Cione retired to Bozeman in 1992.

The Rev. Clark Sherman met Cione when he came here in 1997 to work at St. James Episcopal Church, where she was a member of the congregation.

"She was a wonderful, wonderful educator and a strong proponent of women's sports," he said. "I can't overstate her commitment to women's athletics."

In addition to her three no-hitters, Cione "was responsible for an unassisted triple play," Sherman said. To put that into perspective, there have only been 15 unassisted triple plays in Major League Baseball since 1909.

But despite her feats, Cione was not one to brag.

"She was really very humble," Sherman said. "She was proud of what she'd done but she downplayed her accomplishments and would often focus on the accomplishments of the league and the other players."

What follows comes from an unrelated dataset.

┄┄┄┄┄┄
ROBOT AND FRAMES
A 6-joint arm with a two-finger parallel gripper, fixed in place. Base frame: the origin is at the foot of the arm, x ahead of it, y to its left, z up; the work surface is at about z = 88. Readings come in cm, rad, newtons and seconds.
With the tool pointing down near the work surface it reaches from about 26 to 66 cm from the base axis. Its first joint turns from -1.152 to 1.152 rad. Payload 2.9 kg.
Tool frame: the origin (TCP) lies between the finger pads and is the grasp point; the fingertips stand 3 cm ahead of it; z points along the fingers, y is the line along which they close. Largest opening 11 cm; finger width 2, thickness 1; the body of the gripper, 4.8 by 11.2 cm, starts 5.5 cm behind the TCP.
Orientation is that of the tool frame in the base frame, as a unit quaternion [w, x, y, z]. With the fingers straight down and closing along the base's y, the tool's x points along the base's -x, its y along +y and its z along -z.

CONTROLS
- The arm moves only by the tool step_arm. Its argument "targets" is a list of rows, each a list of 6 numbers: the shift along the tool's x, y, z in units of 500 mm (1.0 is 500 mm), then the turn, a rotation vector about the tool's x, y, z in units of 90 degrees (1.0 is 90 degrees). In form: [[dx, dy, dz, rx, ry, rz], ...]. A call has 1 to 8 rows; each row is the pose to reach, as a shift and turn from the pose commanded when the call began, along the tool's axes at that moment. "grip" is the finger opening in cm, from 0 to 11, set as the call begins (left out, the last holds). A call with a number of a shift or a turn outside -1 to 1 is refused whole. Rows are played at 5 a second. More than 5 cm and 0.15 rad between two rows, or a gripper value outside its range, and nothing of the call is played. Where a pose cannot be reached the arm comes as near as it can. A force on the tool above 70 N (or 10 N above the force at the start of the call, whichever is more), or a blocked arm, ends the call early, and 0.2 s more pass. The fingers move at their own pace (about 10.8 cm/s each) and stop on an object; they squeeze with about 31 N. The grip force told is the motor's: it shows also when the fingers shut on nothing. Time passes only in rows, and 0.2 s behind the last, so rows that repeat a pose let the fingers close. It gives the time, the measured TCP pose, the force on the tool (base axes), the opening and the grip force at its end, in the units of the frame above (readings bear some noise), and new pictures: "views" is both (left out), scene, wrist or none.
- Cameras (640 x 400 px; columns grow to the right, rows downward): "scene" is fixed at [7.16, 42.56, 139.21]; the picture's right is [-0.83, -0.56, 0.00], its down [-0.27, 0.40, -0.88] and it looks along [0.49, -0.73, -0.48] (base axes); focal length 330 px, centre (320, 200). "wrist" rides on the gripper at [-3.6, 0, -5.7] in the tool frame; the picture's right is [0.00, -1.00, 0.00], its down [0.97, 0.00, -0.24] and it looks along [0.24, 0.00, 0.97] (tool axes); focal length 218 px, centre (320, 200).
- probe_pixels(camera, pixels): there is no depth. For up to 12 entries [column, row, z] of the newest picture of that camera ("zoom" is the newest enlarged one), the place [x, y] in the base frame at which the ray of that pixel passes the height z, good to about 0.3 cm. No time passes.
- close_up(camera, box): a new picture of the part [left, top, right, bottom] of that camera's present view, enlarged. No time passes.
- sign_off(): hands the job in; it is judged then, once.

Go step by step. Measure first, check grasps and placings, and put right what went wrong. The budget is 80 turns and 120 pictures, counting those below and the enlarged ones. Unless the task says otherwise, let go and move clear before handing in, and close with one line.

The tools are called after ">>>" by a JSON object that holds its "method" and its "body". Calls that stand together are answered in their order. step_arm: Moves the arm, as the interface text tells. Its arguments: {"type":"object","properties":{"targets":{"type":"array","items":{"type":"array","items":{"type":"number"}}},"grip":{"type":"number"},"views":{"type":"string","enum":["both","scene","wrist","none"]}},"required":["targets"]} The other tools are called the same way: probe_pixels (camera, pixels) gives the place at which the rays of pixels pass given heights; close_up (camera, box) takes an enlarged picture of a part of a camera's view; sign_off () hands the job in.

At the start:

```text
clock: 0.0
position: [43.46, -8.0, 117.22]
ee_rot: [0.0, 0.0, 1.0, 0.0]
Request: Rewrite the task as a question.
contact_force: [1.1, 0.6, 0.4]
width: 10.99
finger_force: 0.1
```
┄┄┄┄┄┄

Though she cites the three no-hitters in her AAGPBL biography, she seemed happier with the memory of her "unusual tag play put-out at third base" that secured her team's win and preserved a flagging pitcher's place on the mound for another season.

But to those who knew her best, she was more than just a notable baseball player, she was a woman who "lived life to the fullest," Sherman said.

"There's no question about it," he said. "She infused life into everyone that she came into contact with."

Cione, herself, told a Chronicle reporter in 2003 that she did enjoy her life.

"I had fun," she said, "with everything I could squeeze in."